Quoted passage
Vitamin E may prove useful in chronic hepatitis B.

Date:

26-Feb-2001

Source

Antiviral Res

Related Monographs

Consumer Data: Vitamin E Liver Disorders
Professional Data: Vitamin E Liver Disorders

Article

Hepatitis B virus (HBV) is transmitted through contact with infected blood or body fluids. In the majority of infected individuals, symptoms are mild or absent. Approximately 15 to 20 percent experience joint pain and 10 percent develop jaundice. Ten percent of those infected develop chronic HBV infection. Active chronic HBV infection is associated with high risk of cirrhosis. Those at highest risk of becoming infected include sexually active heterosexuals, homosexual men, infants born to infected mothers, health care workers and IV drug users. Incidence of hepatitis B has decreased since the introduction of the HBV vaccine, but has increased since 1993 among the sexually active and IV drug users. Prevention is aimed at vaccinations, screening of blood, organ, and tissue donors, and universal precautions among health care workers.

Treatment for HBV has centered around Interferon-alpha treatment and the recent addition of Lamivudine. Interferon-alpha treatment is effective in only a small number of patients even though it is widely prescribed. Lamivudine is one of a new class of antiviral drugs. It appears to be very effective and well tolerated by those with hepatitis B infection. Lamivudine often works when alpha-interferon has failed and it appears to be extremely safe. Unfortunately, recurrence of viremia after lamivudine withdrawal may occur making the investigation into other treatments options desirable.

Provided material

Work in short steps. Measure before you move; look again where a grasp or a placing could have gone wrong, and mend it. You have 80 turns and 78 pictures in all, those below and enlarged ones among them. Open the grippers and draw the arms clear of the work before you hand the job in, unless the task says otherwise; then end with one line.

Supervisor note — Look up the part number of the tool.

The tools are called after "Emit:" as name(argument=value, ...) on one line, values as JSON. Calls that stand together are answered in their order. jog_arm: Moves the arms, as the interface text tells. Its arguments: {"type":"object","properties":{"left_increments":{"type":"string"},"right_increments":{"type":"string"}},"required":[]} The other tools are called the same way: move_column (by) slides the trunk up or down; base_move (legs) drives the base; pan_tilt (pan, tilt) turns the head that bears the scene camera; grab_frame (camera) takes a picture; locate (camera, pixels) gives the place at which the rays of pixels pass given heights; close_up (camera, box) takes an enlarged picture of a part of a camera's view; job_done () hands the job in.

Work to complete
**1)** Cite the quoted passage exactly. Begin with "Treatment for HBV" and finish with "treatments options desirable.".
**2)** Go on with the quoted passage that begins "Vitamin E may" from its last line.

Answers to the problems
**1)**
Treatment for HBV has centered around Interferon-alpha treatment and the recent addition of Lamivudine. Interferon-alpha treatment is effective in only a small number of patients even though it is widely prescribed. Lamivudine is one of a new class of antiviral drugs. It appears to be very effective and well tolerated by those with hepatitis B infection. Lamivudine often works when alpha-interferon has failed and it appears to be extremely safe. Unfortunately, recurrence of viremia after lamivudine withdrawal may occur making the investigation into other treatments options desirable.

**2)**
Investigators in Italy recently conducted a small controlled pilot study that examined the use of vitamin E as a possible therapy for chronic hepatitis B. The 32 patients in this study were divided into either a group who received vitamin E therapy or a group who received no therapy. At the end of the study period, blood tests showed that those receiving the vitamin E therapy had improved in several designated areas where the group receiving no treatment did not. The study did not state how these results might compare to the results of successful conventional drug therapy, but never the less led investigators to conclude that vitamin E might be a viable treatment option for patients with chronic hepatitis B.1

References

1. Andreone P. Vitamin E as treatment for chronic hepatitis B: results of a randomized controlled pilot trial. Antiviral Res 2001 Feb;49(2):75-81.